WELLINGTON (Reuters) - When New Zealand Prime Minister Jacinda Ardern returns to parliament after becoming only the second elected leader in the world to have a baby in office, her daughter will be allowed to cuddle with her during debates and swim in the pool.
Such access, almost non-existent even a year ago, spotlights a push by many countries to make their parliaments friendlier for children and their parents, as legislatures diversify and rules that can be surprisingly hostile to new parents are eased.
“I think we didn’t do a good enough job,” said Trevor Mallard, the speaker of New Zealand’s parliament, who can be seen from time to time holding infants for members while he oversees heated debate.
“For mothers ... I just want to make it clear to them that we are going to be as friendly as possible towards their babies.”
Such steps aim to help boost diversity in parliament and accommodate a baby boom since last September’s election, when two women Labour members with infants took up their seats, while Ardern and the minister for women, Julie Anne Genter, announced their pregnancies early this year.
Experts say having a critical mass of female leaders whose children’s needs are met is crucial to ensuring more women run for office, since female representation has remained stubbornly well below half in most legislatures globally.
Progress is patchy, despite images of members of parliament feeding their babies in Australia and Canada going viral on social media in recent years.
Many legislatures, including Britain’s House of Commons, do not allow babies in, which offers a challenge for any breastfeeding mothers among the lawmakers, whose day often starts early and ends late, with few breaks.
In November, for instance, Japanese lawmaker Yuka Ogata was ordered to leave a municipal assembly after she brought in her seven-month-old son to highlight the difficulties of juggling a career and children.
Political parties around the world are grappling with the fallout of keeping babies out of legislatures, particularly when a parent’s presence is crucial to ensure the desired outcome of a vote.

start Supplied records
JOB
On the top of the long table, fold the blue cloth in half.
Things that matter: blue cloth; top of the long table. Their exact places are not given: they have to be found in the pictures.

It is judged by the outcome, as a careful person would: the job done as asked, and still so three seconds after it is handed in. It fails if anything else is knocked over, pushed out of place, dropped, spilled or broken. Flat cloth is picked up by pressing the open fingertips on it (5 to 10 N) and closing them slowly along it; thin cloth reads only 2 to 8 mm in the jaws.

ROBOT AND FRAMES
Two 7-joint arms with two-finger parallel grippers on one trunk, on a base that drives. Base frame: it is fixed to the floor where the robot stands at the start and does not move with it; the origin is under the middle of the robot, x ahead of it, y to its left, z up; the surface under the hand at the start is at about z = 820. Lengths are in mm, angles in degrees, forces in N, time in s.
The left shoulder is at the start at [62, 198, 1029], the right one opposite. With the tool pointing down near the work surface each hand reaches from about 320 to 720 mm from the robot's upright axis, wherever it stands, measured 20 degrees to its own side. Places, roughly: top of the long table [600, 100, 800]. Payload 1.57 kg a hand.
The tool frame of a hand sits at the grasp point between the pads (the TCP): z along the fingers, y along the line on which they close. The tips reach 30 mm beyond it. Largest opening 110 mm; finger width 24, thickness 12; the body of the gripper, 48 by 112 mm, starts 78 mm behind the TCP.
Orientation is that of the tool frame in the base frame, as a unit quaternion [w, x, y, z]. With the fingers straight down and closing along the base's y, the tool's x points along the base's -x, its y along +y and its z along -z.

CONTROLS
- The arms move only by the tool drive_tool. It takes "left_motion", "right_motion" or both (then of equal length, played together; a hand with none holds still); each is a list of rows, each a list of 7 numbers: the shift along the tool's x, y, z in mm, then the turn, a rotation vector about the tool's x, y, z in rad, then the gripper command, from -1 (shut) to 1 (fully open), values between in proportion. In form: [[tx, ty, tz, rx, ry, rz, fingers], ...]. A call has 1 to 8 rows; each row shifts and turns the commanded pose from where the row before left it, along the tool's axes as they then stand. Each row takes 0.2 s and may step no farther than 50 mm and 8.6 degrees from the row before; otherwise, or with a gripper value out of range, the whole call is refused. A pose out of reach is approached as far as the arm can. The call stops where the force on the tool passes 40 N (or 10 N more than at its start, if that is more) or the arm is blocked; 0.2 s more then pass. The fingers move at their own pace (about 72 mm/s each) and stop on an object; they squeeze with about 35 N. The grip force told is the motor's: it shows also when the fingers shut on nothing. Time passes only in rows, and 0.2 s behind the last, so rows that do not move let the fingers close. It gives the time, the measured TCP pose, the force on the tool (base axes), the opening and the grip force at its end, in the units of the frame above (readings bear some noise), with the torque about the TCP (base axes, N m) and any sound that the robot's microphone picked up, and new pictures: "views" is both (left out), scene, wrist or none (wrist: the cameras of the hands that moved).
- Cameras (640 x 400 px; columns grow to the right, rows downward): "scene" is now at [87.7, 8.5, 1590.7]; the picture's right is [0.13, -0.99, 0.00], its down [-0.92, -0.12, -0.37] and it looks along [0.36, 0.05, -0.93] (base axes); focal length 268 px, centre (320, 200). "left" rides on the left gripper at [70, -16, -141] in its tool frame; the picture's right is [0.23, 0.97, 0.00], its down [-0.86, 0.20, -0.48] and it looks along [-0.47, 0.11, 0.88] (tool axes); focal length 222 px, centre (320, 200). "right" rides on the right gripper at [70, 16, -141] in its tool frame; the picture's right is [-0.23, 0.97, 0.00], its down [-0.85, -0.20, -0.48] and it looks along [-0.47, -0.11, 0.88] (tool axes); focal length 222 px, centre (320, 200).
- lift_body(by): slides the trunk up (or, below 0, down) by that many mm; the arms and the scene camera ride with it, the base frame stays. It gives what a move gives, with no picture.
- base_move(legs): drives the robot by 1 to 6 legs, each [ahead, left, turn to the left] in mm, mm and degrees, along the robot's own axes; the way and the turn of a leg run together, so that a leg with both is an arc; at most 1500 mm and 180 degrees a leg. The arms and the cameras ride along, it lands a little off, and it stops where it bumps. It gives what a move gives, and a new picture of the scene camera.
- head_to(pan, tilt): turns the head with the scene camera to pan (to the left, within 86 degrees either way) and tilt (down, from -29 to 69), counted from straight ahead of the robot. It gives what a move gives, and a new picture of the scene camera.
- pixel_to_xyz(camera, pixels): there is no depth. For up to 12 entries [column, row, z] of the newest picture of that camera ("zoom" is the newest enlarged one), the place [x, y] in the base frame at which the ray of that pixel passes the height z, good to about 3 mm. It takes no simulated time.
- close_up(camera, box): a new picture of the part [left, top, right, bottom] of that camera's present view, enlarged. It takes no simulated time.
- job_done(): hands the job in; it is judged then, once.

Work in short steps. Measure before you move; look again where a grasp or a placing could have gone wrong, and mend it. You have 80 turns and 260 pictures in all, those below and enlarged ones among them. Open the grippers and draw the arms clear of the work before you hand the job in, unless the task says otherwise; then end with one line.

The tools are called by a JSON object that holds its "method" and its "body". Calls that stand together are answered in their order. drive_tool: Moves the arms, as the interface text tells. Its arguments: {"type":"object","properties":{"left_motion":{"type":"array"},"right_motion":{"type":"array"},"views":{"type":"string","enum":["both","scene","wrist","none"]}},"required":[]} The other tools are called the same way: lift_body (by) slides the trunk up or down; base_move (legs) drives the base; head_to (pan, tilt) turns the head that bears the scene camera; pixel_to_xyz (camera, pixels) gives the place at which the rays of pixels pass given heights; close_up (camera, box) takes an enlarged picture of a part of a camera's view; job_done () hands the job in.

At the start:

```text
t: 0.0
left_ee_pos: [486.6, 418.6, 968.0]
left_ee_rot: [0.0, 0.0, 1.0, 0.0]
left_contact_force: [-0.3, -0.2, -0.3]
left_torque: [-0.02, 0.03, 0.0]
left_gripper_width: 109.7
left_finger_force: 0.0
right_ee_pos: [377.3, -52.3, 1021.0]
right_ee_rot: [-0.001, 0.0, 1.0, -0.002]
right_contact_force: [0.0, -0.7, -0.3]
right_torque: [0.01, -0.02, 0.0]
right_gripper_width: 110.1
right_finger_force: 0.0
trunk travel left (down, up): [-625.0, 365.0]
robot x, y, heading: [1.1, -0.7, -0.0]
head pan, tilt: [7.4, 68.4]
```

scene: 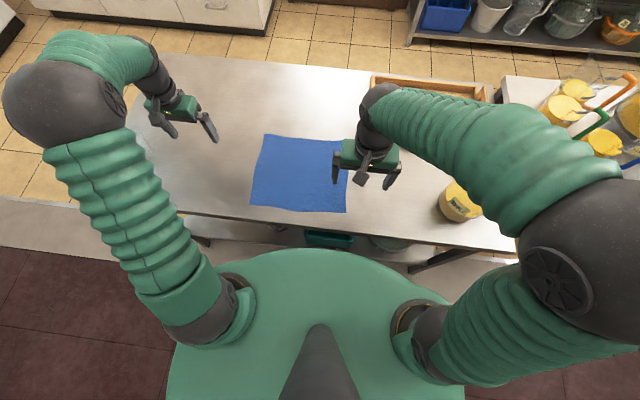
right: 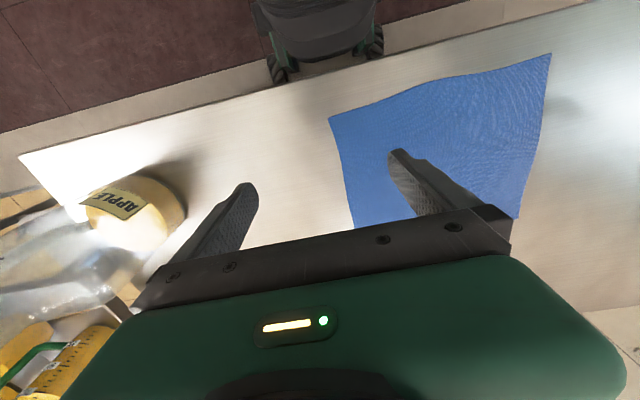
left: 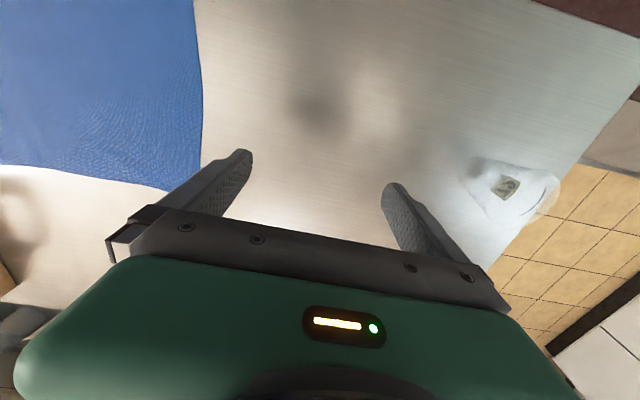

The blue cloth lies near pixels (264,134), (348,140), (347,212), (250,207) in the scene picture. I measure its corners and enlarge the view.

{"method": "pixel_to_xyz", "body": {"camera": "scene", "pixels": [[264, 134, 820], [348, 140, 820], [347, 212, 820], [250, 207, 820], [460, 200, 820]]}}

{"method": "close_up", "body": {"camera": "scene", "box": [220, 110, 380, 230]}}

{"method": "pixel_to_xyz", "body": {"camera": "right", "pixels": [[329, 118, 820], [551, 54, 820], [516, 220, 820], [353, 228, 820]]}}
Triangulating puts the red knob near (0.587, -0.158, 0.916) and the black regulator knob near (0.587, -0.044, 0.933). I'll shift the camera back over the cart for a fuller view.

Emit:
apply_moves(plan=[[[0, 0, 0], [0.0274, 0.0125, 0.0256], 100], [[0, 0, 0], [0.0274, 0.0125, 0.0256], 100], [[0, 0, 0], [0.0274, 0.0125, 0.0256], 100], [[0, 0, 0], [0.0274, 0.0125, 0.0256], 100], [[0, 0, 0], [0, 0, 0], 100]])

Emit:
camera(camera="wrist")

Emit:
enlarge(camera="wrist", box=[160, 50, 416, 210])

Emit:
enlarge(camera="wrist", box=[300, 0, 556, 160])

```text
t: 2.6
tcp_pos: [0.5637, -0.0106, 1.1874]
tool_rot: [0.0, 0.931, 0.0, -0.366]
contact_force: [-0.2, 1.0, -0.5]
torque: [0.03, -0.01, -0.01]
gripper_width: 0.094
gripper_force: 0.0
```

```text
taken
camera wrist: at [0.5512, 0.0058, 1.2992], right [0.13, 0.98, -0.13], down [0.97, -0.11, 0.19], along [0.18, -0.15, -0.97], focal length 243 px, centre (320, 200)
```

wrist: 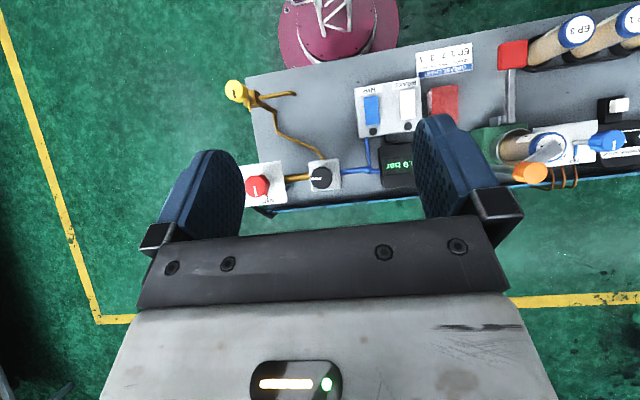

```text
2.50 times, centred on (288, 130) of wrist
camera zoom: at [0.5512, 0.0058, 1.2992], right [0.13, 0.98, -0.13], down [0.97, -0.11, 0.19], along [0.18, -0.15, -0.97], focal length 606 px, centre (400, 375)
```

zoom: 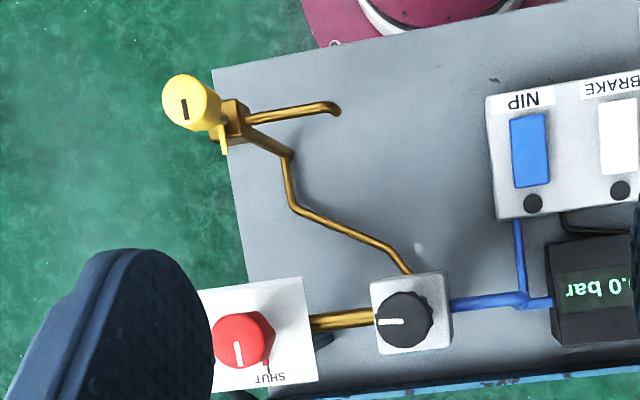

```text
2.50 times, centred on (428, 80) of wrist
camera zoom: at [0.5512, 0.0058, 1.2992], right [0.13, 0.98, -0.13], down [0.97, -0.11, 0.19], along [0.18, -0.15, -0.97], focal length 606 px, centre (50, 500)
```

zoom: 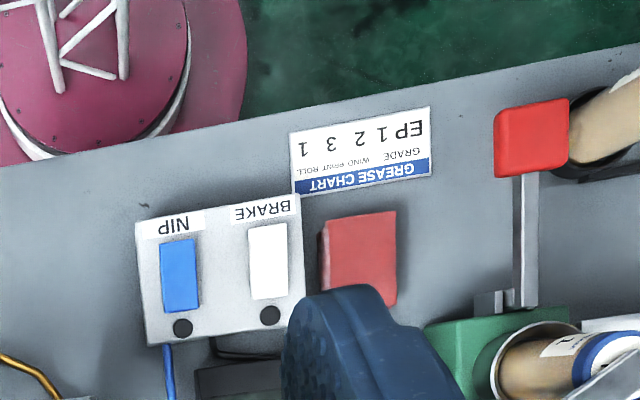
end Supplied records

For example, in April, a historic last-minute change to the rules of the U.S. Senate allowed Senator Tammy Duckworth to bring her newborn daughter, Maile, with her to vote against President Donald Trump’s nominee to head the NASA space agency.
“U.S. legislative institutions - built by and for men - are still catching up to the reality that legislators today are also primary caregivers,” said Kelly Dittmar, an assistant professor at the Center for American Women and Politics at Rutgers University in New Jersey.
In New Zealand, men are also allowed to bring their infants into the debating chamber. Some parliaments are considering alternatives along the lines of Sweden’s Riksdag, which offers formal parental leave, including for men, while Britain’s House of Commons is debating arrangements for proxy voting to assist new parents.
In New Zealand, representatives can use a childcare center and rooms with changing tables and toys, and the speaker has also opened the pool to children, besides adding highchairs in parliament’s cafe and ordering a playground built on its lawn.
New Zealand’s Parliament already allowed mothers to bring babies into the debating chamber to feed them, but the Speaker expanded that rule to allow young children to be present at any time to bond with their parents.
Ardern, who found out she was pregnant unexpectedly just days before becoming prime minister in October, gave birth to her first child, Neve Te Aroha, on June 21.
She was the first pregnant elected leader to do so since Pakistan’s Benazir Bhutto in 1990.
Ardern has already got a few tips from first-time MP Willow Jean Prime, who arrived in New Zealand’s parliament in September with her seven-week-old daughter, Heeni.
“In that time I think we definitely tested every element of this place and whether it was as child- and family-friendly as it could be,” Prime told Reuters in her office, equipped with a sleeping basket and a stash of swimming diapers.